### WHAT IS REQUIRED:
Examine each line of the data. Copy those that contain the string "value".
===== SUPPLIED DATA
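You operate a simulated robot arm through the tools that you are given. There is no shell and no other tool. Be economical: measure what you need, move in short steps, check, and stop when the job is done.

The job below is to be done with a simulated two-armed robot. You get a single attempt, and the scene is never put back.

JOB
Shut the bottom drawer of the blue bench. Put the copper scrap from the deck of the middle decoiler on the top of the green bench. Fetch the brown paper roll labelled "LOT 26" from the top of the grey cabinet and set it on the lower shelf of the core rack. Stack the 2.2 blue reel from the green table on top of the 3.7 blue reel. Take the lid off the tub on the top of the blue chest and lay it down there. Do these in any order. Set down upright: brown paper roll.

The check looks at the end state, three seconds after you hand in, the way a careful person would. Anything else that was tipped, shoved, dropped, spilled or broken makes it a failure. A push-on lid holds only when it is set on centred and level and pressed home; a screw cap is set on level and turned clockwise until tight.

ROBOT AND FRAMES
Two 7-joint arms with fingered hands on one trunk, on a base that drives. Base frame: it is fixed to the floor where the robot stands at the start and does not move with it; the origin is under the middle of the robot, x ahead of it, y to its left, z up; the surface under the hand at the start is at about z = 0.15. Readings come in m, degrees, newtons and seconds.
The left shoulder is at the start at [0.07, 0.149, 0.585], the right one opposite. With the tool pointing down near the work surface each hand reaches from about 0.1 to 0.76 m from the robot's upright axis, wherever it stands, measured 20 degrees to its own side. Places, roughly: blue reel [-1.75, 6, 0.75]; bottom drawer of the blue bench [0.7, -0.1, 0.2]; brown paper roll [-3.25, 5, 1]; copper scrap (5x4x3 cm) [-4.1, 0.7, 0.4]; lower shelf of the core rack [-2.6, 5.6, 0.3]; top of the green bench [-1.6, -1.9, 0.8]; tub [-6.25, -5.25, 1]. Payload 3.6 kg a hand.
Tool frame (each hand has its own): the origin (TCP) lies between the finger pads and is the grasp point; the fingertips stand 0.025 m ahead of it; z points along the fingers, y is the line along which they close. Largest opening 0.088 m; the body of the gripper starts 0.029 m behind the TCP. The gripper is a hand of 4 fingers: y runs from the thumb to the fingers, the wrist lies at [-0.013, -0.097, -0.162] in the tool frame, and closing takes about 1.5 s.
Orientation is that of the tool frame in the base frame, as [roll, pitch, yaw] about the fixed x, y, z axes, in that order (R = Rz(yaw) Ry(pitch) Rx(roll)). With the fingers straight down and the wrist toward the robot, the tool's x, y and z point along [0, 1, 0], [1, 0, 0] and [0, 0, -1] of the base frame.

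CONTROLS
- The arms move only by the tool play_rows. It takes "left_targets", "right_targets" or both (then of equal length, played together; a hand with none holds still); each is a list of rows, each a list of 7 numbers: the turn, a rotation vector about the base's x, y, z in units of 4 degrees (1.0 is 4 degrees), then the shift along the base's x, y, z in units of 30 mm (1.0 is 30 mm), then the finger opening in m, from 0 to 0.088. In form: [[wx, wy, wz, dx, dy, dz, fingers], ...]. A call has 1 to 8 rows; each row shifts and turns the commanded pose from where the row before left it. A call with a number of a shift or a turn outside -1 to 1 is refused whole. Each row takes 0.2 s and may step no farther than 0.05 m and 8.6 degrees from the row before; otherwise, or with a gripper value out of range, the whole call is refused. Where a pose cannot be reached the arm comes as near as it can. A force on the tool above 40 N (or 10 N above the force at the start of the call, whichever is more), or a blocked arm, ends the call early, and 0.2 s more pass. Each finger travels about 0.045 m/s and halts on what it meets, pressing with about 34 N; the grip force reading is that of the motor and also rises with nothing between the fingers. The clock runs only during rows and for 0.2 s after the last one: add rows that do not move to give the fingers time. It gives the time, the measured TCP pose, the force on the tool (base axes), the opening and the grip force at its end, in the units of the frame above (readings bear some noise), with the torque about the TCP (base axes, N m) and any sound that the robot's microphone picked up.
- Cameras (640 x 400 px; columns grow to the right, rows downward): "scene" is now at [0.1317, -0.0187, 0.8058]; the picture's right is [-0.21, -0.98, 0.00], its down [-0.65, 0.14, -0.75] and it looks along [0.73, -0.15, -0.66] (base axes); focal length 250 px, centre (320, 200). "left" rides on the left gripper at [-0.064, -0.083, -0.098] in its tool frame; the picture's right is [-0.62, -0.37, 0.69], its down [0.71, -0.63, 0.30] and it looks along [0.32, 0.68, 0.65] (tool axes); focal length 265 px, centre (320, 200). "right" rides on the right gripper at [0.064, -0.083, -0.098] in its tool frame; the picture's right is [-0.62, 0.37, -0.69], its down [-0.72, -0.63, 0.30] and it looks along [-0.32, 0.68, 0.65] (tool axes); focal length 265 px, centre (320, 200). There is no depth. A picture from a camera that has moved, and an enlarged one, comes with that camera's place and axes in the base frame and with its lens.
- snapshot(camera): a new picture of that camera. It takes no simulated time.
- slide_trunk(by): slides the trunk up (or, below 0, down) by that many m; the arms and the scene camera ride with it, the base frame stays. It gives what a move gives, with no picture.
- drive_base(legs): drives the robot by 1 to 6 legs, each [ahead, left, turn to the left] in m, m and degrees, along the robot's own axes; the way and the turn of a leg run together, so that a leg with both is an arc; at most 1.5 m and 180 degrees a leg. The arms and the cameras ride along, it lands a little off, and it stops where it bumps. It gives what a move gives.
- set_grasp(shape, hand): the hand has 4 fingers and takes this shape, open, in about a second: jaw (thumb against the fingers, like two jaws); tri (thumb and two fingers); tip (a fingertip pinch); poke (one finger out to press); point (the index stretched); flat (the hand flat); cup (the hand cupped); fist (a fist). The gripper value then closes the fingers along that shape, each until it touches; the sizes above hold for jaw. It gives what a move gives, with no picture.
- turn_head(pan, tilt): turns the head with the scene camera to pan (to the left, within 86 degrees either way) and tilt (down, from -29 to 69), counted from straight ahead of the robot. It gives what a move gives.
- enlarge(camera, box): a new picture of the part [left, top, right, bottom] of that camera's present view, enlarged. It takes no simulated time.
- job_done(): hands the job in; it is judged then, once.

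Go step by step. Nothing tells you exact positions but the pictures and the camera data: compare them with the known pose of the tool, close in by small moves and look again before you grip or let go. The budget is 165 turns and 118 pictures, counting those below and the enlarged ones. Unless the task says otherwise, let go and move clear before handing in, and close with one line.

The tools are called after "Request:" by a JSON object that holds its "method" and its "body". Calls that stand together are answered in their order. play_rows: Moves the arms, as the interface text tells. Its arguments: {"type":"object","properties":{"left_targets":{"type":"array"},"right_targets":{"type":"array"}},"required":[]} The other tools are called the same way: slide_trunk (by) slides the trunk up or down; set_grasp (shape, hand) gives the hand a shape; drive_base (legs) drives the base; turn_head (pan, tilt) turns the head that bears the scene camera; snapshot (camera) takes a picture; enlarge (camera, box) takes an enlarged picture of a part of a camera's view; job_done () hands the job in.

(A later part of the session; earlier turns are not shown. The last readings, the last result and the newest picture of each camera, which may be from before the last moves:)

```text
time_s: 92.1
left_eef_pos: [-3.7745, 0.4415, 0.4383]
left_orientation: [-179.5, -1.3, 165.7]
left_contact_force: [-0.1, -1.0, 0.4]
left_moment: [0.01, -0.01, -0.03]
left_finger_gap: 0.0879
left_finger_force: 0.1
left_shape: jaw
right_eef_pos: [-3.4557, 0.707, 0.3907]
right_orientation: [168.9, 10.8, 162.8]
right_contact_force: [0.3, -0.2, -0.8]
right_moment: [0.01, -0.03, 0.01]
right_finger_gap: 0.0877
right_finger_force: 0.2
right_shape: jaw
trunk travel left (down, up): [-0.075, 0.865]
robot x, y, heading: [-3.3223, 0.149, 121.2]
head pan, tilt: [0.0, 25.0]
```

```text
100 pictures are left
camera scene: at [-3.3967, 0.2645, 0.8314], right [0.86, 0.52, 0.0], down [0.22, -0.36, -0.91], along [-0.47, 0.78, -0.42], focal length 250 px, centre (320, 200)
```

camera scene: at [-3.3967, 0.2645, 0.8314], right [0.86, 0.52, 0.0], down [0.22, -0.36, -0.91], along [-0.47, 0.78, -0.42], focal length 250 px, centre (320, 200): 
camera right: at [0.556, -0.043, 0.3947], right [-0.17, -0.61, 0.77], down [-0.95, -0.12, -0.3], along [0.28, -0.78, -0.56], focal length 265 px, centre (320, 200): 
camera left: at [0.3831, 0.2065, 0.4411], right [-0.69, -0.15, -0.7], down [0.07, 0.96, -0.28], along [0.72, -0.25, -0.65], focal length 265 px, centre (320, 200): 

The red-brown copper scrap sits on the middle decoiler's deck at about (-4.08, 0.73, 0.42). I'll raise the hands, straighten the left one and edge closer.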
==========
### RESPONSE:
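- The arms move only by the tool play_rows. It takes "left_targets", "right_targets" or both (then of equal length, played together; a hand with none holds still); each is a list of rows, each a list of 7 numbers: the turn, a rotation vector about the base's x, y, z in units of 4 degrees (1.0 is 4 degrees), then the shift along the base's x, y, z in units of 30 mm (1.0 is 30 mm), then the finger opening in m, from 0 to 0.088. In form: [[wx, wy, wz, dx, dy, dz, fingers], ...]. A call has 1 to 8 rows; each row shifts and turns the commanded pose from where the row before left it. A call with a number of a shift or a turn outside -1 to 1 is refused whole. Each row takes 0.2 s and may step no farther than 0.05 m and 8.6 degrees from the row before; otherwise, or with a gripper value out of range, the whole call is refused. Where a pose cannot be reached the arm comes as near as it can. A force on the tool above 40 N (or 10 N above the force at the start of the call, whichever is more), or a blocked arm, ends the call early, and 0.2 s more pass. Each finger travels about 0.045 m/s and halts on what it meets, pressing with about 34 N; the grip force reading is that of the motor and also rises with nothing between the fingers. The clock runs only during rows and for 0.2 s after the last one: add rows that do not move to give the fingers time. It gives the time, the measured TCP pose, the force on the tool (base axes), the opening and the grip force at its end, in the units of the frame above (readings bear some noise), with the torque about the TCP (base axes, N m) and any sound that the robot's microphone picked up.
- set_grasp(shape, hand): the hand has 4 fingers and takes this shape, open, in about a second: jaw (thumb against the fingers, like two jaws); tri (thumb and two fingers); tip (a fingertip pinch); poke (one finger out to press); point (the index stretched); flat (the hand flat); cup (the hand cupped); fist (a fist). The gripper value then closes the fingers along that shape, each until it touches; the sizes above hold for jaw. It gives what a move gives, with no picture.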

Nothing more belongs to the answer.